The Scott plan offers goodies to early education and higher education, while robbing the K-12 cookie jar. It sets the stage for internecine warfare between early and higher ed on one hand, and the public schools on the other.
There was a moment of black comedy at the budget briefing, sparked by Your Correspondent. What happens, I asked, if a school board approves a budget increase? What punishment or sanction would the state impose?
“That’s a very good question,” Young replied.
So they’ve designed a non-negotiable “package” to dramatically recast public education, but they haven’t even thought about an enforcement mechanism for one of its critical elements? That’s, um, quite an oopsie.
The governor’s budget address appealed to lawmakers’ “courage” — a commodity often in short supply under the dome. At the same time, Scott’s own proposal is largely an exercise in deferral and delay.
For starters, there was nothing more than a pair of token references to the potential budgetary havoc from the Trump administration. Any big new plans may well be swamped by a tsunami of federal cuts. There were two brief references to “the uncertainty in Washington” and setting aside “reserve accounts” against any loss of federal funds. Otherwise, damn the torpedoes.
The pressure on education funding is diverted from the state to the local districts. In the general budget, Scott identified a few specific savings, but he leaned heavily on a call for level-funding of all administration budgets. Instead of targeting those legendary inefficiencies, those dank corners of bureaucratic bloat, all that waste, fraud, and abuse we hear so much about, he’s just lowering the ceiling equally on all his departments and agencies.
Scott touted his efforts at modernizing and reorganizing government — but said they wouldn’t generate real savings until sometime down the road. To be fair, he’s only been governor for a couple of weeks, but boasting of remaking government while deferring its benefits until a date uncertain is asking Vermonters to buy a pig in a poke. Every time an efficiency drive or a reorganization is launched, savings are promised. More often than not, they fail to materialize. Such was the fate of former governor Jim Douglas’ famous “Challenges for Change” initiative. By the time he left office, observers across the political spectrum considered it a failure.

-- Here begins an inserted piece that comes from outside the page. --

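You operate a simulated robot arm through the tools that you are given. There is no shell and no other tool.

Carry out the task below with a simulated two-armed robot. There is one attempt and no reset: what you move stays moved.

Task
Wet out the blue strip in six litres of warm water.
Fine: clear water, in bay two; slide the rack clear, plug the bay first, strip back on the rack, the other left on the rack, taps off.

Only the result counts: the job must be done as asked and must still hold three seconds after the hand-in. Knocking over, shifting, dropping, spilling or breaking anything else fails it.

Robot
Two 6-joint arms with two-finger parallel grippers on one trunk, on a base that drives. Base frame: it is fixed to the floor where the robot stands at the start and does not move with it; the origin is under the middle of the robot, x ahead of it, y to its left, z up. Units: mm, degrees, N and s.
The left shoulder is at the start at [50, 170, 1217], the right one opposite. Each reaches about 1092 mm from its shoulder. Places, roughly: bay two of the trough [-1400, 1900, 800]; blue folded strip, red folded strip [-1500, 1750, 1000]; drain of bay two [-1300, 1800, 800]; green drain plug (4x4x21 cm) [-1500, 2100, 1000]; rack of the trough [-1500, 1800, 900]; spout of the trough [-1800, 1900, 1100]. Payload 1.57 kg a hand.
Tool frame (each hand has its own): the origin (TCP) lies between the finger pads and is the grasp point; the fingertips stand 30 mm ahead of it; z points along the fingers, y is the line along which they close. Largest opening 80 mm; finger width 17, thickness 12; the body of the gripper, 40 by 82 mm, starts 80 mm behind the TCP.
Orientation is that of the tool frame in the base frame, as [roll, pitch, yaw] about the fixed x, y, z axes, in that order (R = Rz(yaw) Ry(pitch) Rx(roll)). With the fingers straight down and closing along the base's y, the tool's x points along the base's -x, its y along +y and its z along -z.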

This budget address did, finally, deliver the goods. It outlined details of a Phil Scott agenda. But somehow, it also temporized. While Young was touting a take-it-or-leave-it “package,” the governor spoke of “compromise” and the need to “have an honest discussion … and work to find common ground.”
In the end, somehow, we still don’t know who the real Phil Scott is. Visionary reformer with an eye on the bottom line, or blue-collar compromiser whose signal political strength is getting along with everybody?
We all waited for the budget address. Now we’re waiting to see how it will translate into real action during the 2017 session.




Congratulations. Walters managed to write about Governor Scott’s budget address without taking a whack at his reference to meeting our energy goals without destroying our ridgelines. Maybe that will be the topic of a whole column where he can continue his tirade against anyone who cares about our high elevation ecological systems. This is what is taking place on public lands in the Green Mountain National Forest https://goo.gl/photos/6iViAZjvUDf4i7cj6
Ds and Rs have both kicked the education can down the road for decades, which has driven property taxes steadily to near-pitchfork proportions. Scott has now proposed systemic changes deserving serious attention. It would be a significant ray of hope to see Ds work with Scott rather than shove the problem back under the rug.
I just happened to stumble across this article. This Walters character comes across as snarky and condescending. Exactly why people of his views are losing appeal. Keep it up.
I thought the governor showed vision and courage with his priorities and plan. I have more hope than at any time in the last 4 years. With proper encouragement from the working population we should be able to get our legislature to do the same.
I notice that Walters talks about all constituents in the education battle BUT voters……Perhaps legislators would be best served to ignore the special interest groups and pay attention to the electorate that voted Phil Scott into office.